# Written problem A
Pull out the sentences of the page text that run from "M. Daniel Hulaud" through "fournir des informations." and give them unchanged.

# Page text
— begin —
Aujourd'hui, un autre texte est présenté à la signature
des ministres et nous espérons que dans les prochains jours nous aurons
à nouveau un texte interdisant l'incorporation des farines dans les
engrais. Nous travaillons à ce projet. C'était une mesure
à laquelle nous tenions car il nous avait semblé, à
l'époque, qu'il s'agissait d'une bonne application du principe de
précautions.
M. le Rapporteur
- C'était un problème d'homologation et
cela relève plus d'une harmonisation au niveau européen. Je pense
donc qu'aucun organisme n'a fait pression.
M. Daniel Hulaud
- Cette affaire date de 1992 à 1994 et je n'ai
pas le détail de la procédure ayant conduit à cette
annulation ; nous pourrons toutefois vous fournir des informations.
Les procès-verbaux dressés pour l'application de cet
arrêté ont, je pense, conduit à une telle levée de
boucliers et à la saisine du Conseil d'Etat avec un recours en
annulation.
— end —
# Source data
— begin —
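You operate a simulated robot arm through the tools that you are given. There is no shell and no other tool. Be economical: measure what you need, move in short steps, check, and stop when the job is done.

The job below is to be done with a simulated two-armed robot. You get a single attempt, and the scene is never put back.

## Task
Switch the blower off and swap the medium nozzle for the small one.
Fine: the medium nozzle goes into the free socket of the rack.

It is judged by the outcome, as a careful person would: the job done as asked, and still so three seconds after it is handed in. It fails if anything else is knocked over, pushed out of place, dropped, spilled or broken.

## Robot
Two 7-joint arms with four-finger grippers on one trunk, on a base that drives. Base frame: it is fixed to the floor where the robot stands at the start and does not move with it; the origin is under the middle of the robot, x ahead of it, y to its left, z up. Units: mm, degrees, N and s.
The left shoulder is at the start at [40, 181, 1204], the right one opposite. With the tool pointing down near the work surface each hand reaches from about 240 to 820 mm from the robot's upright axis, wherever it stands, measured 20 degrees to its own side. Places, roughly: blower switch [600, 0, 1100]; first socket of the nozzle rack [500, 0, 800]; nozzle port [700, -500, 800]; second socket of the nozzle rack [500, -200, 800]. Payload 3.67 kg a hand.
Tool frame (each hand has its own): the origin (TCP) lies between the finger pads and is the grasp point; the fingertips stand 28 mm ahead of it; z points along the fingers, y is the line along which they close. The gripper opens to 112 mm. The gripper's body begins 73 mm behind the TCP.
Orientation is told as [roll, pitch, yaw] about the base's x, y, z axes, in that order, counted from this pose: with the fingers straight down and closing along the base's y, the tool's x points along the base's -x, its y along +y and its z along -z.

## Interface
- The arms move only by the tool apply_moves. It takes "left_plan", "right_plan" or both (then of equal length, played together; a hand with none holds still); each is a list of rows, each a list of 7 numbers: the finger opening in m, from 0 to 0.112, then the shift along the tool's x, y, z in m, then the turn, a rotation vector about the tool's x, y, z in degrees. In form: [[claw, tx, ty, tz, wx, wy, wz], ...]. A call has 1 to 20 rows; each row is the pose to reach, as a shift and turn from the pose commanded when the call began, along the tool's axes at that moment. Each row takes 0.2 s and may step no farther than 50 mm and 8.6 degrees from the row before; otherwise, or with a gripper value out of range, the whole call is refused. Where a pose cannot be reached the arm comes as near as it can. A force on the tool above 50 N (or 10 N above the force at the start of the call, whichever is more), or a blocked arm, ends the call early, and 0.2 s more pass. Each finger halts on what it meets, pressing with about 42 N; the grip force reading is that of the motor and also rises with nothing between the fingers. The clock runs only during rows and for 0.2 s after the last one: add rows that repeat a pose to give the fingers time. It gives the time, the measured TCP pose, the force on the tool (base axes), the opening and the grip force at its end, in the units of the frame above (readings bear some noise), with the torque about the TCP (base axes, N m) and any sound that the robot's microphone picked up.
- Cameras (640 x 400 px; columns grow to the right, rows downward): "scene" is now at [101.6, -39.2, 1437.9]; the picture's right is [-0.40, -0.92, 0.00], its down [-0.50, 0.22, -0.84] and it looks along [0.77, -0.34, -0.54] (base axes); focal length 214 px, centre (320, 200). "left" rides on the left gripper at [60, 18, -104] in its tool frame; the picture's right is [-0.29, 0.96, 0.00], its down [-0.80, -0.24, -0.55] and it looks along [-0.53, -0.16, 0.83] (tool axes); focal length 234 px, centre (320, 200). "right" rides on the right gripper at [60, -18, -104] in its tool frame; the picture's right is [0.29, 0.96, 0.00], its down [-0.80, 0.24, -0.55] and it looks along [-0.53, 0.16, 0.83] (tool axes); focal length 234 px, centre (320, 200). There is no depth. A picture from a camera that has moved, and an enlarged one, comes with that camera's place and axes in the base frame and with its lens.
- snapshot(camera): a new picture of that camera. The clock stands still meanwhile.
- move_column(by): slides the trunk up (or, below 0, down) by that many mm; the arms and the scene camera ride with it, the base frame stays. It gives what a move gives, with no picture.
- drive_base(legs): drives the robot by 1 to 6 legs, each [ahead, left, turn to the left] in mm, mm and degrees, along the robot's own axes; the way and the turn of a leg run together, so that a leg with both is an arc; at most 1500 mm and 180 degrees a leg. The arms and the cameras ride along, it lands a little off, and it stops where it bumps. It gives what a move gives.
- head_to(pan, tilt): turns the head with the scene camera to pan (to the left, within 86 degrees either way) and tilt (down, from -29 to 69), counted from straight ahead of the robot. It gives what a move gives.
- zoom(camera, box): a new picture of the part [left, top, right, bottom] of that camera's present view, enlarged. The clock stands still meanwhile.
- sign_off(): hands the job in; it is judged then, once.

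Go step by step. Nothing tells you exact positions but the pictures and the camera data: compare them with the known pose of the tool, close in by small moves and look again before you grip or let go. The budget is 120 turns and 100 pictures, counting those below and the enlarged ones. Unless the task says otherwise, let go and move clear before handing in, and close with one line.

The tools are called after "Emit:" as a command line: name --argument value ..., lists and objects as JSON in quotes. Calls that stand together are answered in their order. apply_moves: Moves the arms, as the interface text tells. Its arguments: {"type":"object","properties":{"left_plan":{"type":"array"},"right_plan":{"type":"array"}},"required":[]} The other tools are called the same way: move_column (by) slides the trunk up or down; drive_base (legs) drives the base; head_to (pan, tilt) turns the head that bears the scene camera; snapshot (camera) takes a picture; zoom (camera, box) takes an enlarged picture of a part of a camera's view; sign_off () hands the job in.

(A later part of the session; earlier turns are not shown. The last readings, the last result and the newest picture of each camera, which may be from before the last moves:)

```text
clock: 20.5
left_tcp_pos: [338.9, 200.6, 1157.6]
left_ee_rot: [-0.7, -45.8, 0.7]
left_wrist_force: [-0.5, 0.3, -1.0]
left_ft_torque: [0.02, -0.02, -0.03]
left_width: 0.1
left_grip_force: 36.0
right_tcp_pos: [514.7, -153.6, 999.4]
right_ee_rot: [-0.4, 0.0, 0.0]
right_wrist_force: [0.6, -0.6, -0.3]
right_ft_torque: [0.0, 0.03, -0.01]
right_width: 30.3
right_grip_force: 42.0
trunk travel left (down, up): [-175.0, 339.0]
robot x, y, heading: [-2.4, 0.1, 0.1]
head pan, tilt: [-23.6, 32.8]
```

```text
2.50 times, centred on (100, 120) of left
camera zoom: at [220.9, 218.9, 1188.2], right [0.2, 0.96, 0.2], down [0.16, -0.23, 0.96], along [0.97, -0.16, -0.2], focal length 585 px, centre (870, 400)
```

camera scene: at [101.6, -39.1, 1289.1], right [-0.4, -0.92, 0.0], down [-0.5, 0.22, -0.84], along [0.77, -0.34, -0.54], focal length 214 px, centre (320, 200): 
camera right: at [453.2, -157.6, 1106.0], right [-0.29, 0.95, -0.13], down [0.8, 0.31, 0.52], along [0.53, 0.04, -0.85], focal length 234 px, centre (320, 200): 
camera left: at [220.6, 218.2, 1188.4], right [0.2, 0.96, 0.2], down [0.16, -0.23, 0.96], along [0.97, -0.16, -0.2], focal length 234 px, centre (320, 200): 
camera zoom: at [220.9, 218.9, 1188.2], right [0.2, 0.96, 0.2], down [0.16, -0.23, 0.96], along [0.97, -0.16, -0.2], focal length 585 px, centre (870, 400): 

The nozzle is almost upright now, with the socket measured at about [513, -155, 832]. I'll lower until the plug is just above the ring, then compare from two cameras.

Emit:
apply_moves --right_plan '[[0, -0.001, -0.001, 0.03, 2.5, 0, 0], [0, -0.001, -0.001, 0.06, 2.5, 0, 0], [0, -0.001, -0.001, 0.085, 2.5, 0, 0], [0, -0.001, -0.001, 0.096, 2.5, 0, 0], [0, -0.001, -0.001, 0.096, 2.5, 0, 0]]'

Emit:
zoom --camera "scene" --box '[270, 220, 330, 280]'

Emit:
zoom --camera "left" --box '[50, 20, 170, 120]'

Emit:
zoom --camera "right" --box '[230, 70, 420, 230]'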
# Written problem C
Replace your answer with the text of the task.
— end —
# Written problem B
Repeat word for word the lines from the line with "It is judged by" to the line with "The left shoulder", both lines included.

# Solution A
M. Daniel Hulaud
- Cette affaire date de 1992 à 1994 et je n'ai
pas le détail de la procédure ayant conduit à cette
annulation ; nous pourrons toutefois vous fournir des informations.

# Solution B
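It is judged by the outcome, as a careful person would: the job done as asked, and still so three seconds after it is handed in. It fails if anything else is knocked over, pushed out of place, dropped, spilled or broken.

## Robot
Two 7-joint arms with four-finger grippers on one trunk, on a base that drives. Base frame: it is fixed to the floor where the robot stands at the start and does not move with it; the origin is under the middle of the robot, x ahead of it, y to its left, z up. Units: mm, degrees, N and s.
The left shoulder is at the start at [40, 181, 1204], the right one opposite. With the tool pointing down near the work surface each hand reaches from about 240 to 820 mm from the robot's upright axis, wherever it stands, measured 20 degrees to its own side. Places, roughly: blower switch [600, 0, 1100]; first socket of the nozzle rack [500, 0, 800]; nozzle port [700, -500, 800]; second socket of the nozzle rack [500, -200, 800]. Payload 3.67 kg a hand.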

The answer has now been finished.